One thing for sure, HBM is much more than simple VRAM for AMD. And they were right to bring it with fiji. Learn as much as you can from it, learn to build your chips around it, and next year next gen GPU will be easy job to release, since AMD will have enough experience about HBM. This is what nvidians do not understand. Fiji is just a learning chip for AMD. AMD chose to use HBM not only because it let them be competitive, but because AMD is looking to next year and HBM 2. Now I will be well surprised if nvidia manages to bring next gen core with next gen memory with next gen process tech in one package on time, without any problems and decent quantities. Well surprised.
 
My order still says in the warehouse queue even though I got the last one.

It's either been delayed by a day as has nigh on every expensive order of mine lately or there was a glitch in the system and it was actually already out of stock.
 
AMD aren't doing any of the HBM work themselves, all the actual construction work is done by Hynix, who will also be doing the work for Nvidia... If hynix don't have the specs and final packaging worked out for nvidia then they don't have it worked out for AMD either.
 
AMD aren't doing any of the HBM work themselves, all the actual construction work is done by Hynix, who will also be doing the work for Nvidia... If hynix don't have the specs and final packaging worked out for nvidia then they don't have it worked out for AMD either.
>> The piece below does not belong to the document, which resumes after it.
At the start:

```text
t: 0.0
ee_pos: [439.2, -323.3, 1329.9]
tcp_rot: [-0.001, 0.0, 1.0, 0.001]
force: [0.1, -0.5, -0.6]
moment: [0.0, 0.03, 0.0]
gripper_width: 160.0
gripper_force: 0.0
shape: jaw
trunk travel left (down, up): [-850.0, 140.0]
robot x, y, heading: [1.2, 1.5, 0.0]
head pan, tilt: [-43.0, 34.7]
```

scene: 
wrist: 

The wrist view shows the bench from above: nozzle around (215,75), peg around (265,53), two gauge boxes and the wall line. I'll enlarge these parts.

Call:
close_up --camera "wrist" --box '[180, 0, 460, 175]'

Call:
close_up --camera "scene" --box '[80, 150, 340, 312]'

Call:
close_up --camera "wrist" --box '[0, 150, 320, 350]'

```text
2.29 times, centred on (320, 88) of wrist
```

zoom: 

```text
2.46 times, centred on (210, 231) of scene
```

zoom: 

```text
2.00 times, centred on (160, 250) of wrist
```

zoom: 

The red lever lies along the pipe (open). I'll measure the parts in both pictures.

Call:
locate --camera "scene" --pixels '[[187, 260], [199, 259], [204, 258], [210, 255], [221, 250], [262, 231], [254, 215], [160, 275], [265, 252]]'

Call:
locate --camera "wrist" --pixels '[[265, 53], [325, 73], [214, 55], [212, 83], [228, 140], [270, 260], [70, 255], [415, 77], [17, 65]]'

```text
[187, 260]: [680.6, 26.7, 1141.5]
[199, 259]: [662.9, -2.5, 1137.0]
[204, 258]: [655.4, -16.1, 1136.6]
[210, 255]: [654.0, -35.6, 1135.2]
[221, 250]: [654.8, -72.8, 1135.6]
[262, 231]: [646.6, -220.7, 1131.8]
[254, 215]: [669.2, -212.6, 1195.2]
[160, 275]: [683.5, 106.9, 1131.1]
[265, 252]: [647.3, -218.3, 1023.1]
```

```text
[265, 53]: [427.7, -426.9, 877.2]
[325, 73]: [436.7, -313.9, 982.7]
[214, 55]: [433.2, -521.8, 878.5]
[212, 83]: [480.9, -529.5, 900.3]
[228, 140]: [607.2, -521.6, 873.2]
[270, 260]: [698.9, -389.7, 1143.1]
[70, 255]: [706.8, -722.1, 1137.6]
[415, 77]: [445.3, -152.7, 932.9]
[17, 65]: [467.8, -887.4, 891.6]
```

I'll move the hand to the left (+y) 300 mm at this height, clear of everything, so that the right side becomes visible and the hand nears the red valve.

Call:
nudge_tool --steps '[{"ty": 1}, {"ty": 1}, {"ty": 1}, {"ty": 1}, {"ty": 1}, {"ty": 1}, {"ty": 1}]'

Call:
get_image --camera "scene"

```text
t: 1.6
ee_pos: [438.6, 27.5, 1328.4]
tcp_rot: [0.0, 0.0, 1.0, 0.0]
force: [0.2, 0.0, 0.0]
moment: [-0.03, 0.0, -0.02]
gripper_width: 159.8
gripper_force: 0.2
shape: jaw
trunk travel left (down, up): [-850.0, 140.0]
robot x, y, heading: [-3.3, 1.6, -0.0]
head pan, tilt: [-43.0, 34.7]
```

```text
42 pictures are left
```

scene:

AMD doing all of its work by integrating hbm into their GPUs. And AMD with Hynix we codeveloping HBM for 7 years now. Do you see anywhere in any articles mentioning nvidia as codeveloper? Nope. Me neither. It is one thing to codevelope standard and use it and another thing to just use someone else's developed standard.
Only blind people can ignore the advantage AMD has by involving themselves in this endeavour. Will they use that advantage to themselves, only time will tell.

Hynix does not put nvidia GPUs next to their HBM chips. Nvidia does it. They buy chips from Hynix, buy interposers from whoever is doing those and put everything together.
Obviously same goes for AMD, but difference is AMD worked on HBM and probably interposer, while nvidia did not.